Y todo esto pasa mientras Spielberg vuelve a mostrar que nadie pone la cámara al ras del piso como él y que puede hacer de esa serie de eventos que presenta una reflexión perfecta sobre la trascendencia que puede tener el cine en nuestras vidas, siempre con una alternancia entre pausa y velocidad que nadie más posee. Muy posiblemente “Los Fabelman” termine relegada a la hora de la entrega de los Premios de la Academia, a la que últimamente le cuesta una enormidad reconocer a los realizadores norteamericanos y sus creaciones. Pero no importa, porque Spielberg logró otro hito más que reafirma la universalidad de su cine: armar una historia sobre sí mismo donde cualquier pulsión ególatra queda de lado, porque aún sabiendo su lugar en la historia del cine, él se pone por detrás.
Por eso también la última secuencia, donde Steven a través del personaje de Sam se pone a los pies de Ford, enseñándonos que siempre se puede aprender (o enseñar) algo nuevo, con un plano final que es una lección perfecta de cine. Spielberg, que también es Steven, y Sam, y un poco su padre ficticio y real, y un poco su madre ficticia y real, se muestra ante nosotros para decirnos que también nuestras propias historias son dignas del cine y que están las cámaras para convertirlas en ficciones. Si el Chef Gusteau de Ratatouille nos decía que “todo el mundo puede cocinar”, el maestro en todo sentido que es Spielberg también asevera que “todo el mundo puede filmar”. Que una bestia del cine como él pueda sostener eso y nos invite a ir al cine en estos tiempos complejos es un rayo de esperanza realmente conmovedor.
Mi 9 de calificación para esta emotiva cinta considerada fuerte candidata al premio Oscar 2023, la cinta más reciente de Steven Spielberg es una especie de manifiesto creativo disfrazado de película de formación. En efecto, el valor de esta ficción inspirada en la infancia del director no está en la fidelidad con que recrea esos años, sino en la eficacia con que explica sin explicar los orígenes de los temas y las técnicas de su filmografía. Este drama muestra la historia de un joven que encuentra en las películas un vehículo para conocer la verdad ya que la mayoría de sus películas han sido una reflexión de cosas que le han sucedido, pero en el caso de “Los Fabelman” no es una metáfora, es sobre sus recuerdos e influencia cinéfila del director de este filme que indaga en las raíces familiares.

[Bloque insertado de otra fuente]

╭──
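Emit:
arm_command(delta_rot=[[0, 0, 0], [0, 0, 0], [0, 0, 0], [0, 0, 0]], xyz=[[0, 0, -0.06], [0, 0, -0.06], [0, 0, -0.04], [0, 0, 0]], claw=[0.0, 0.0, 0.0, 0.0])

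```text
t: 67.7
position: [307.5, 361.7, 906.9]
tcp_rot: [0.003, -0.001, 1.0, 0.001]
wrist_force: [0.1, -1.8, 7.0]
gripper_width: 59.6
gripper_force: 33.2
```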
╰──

Basada en sus experiencias de niñez y juventud, y combinadas con elementos de ficción, “Los Fabelman”, al igual que la reciente “Babylon”, es un sentido homenaje al arte de crear, producir y ver películas. Pero a la vez es una conmovedora exploración de las relaciones humanas, enfatizando en las familiares, algo en lo que Spielberg es todo un experto. También es una nueva evidencia del abandono gradual del director a las cintas de fantasía y escapismo para hacer un cine sobre la vida real y las personas como nosotros y él.